Work to do. How does the excerpted text go on? Write the next part.

Excerpted text.
++++++++++

Uni encourages more women to study engineering

Fri, 20 Dec 2013 12:20:00 GMT

Series of public lectures by inspirational female engineers planned for New Year 

Dr Crinela Pislaru

‌THE University of Huddersfield aims to play a key role in the drive to recruit more women engineers.  Students as well as staff are playing their part. 

Four female undergraduates studying for engineering degrees recently won bursaries that enabled them to attend a large-scale conference organised by the Women’s Engineering Society (WES). Meanwhile, they have many role models at their University. 

One is Senior Lecturer Dr Crinela Pislaru (pictured) – a Chartered Engineer – who has become the University’s representative for the WES.  She also chairs the West Yorkshire network of the Institute of Engineering and Technology (IET) and is developing plans for a series of public lectures given by inspirational female engineers. 

They take place in early 2014 and at least one of the lectures will be at the University of Huddersfield. 

Dr Pislaru, with a research background that includes intelligent transportation systems and mechatronics, said that the aim was to establish a new, contemporary image for engineering, so that women would be more likely to opt for the subject. 

“In the modern world, engineering is about control, calculation... and clean hands!” she says. 

Women's Engineering Society logo ‌Her colleague Dr Leigh Fleming – a metrologist based in the University of Huddersfield’s EPSRC Centre for Innovative Manufacturing – agrees that the public perception of engineering was still “dirty rags and fixing cars”, when it was in fact a profession which, on the Continent, has equal status with law and medicine. 

There was no reason why women should not develop a passion for traditional areas such as automotive engineering, but there are many other dimensions to the profession, said Dr Fleming. She herself conducts research in fields that include medical engineering. 

“If you are a good engineer, you are a good engineer.  It doesn’t matter what gender you are,” she said.  “But the profession is missing out on a lot of potentially good engineers.  There are a lot of girls out there in schools who maybe disengage with the STEM subjects – maths and physics – but they are very able and capable and would enjoy engineering if they saw it as an option.”

++++++++++

Material.
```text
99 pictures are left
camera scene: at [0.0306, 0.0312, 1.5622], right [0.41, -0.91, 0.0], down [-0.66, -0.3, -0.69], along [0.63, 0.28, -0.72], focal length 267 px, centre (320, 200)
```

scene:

++++++++++

Task result.
‌The Women’s Engineering Society, which has been active since the First World War, is redoubling its efforts and in 2014 it is launching National Women in Engineering Day (23 June). 

Female engineering students with Dr Crinela Pislaru P‌ictured alongside Dr Pislaru are female engineering students [l-r] Eline More, Haley Liu and Ruth Apuka.

It also organises regular Student Conferences and the latest – named Engineering Inspiration – took place in Birmingham and was attended by University of Huddersfield undergraduates Haley Liu, Eline More, Ruth Apuka and Bridie Bailey. 

Bridie, whose studies began with an Engineering Foundation Year at Huddersfield – won funding from Jaguar Land Rover which enabled her to attend the event.  The other three students received bursaries from the University’s own Department of Engineering and Technology. 

The four Huddersfield representatives were among 105 female engineering students who attended the conference, where they took part in a wide range of sessions and gained special insights into emerging technologies.  There were also opportunities to meet and talk to engineers from leading firms including Sellafield Sites, Capita Symonds, Morgan Sindall, Jaguar Land Rover, Malvern Instruments, Selex Galileo, Tata, GE Energy, Katalytik and Protean Electric.